Le public qui assiste à la confrontation joue un rôle essentiel dans leur libération émotionnelle. En ronde, la communauté compose un chœur vocalement et physiquement présent. Les cris, les encouragements, les applaudissements ainsi que les attaques physiques mais pacifiques à l’encontre des participants au battle ont pour objectif d’amener les danseur·euse·s qui se confrontent au centre du cercle et à se dépasser. C’est la hype. À l’image du chœur du théâtre antique qui scandait déjà des airs mélodieux dans le but d’apostropher ou de mettre en garde le personnage central de la pièce contre les dangers qui le guette, la hype, dans le Krump, est primordiale. Elle ponctue de ses vocalises les mouvements et l’énergie des danseur·euse·s. Plus la communauté se montre vivante et réactive, plus les participants au battle vont exceller. Cette ronde rugissante va aussi, par ses acclamations, désigner le gagnant du duel.
Souvent, la méconnaissance de cette sociabilité juvénile ajoutée aux idées-reçues sur les jeunesses vivant dans les quartiers engendrent un étiquetage discriminant des danses urbaines de la part de ceux qui vivent hors des cités. Et, comme si continuer à vivre dans la division plutôt que dans la réunion était préférable, cette sociologie de l’ignorance volontaire à l’égard des danses urbaines a entouré cette culture d’un imaginaire de la violence et de la délinquance.

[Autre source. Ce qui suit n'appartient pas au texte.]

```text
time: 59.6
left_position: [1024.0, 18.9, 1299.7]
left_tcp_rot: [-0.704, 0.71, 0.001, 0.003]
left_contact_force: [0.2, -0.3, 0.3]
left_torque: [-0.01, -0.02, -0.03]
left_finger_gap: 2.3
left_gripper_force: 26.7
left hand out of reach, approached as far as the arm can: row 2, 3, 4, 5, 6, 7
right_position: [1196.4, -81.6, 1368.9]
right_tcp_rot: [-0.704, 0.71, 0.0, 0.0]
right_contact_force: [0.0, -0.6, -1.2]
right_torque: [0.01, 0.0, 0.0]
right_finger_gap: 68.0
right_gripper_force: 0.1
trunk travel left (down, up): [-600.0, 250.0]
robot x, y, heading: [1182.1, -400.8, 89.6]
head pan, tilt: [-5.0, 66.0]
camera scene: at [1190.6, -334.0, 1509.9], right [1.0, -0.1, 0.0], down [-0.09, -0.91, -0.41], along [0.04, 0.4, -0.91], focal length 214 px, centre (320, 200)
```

Alors, nous ne pouvons que constater l’impact du colonialisme sur nos vies, nos pensées, sur celles de ces « Autres » qui en subissent les pénalités. À l’heure des mouvements #MeToo ou Black Lives Matters qui encouragent les réflexions sur les questions de genre ou de « race », c’est dans la prise de parole et la dénonciation de ces discours parfois non conscientisés comme racistes que les mentalités pourront évoluer.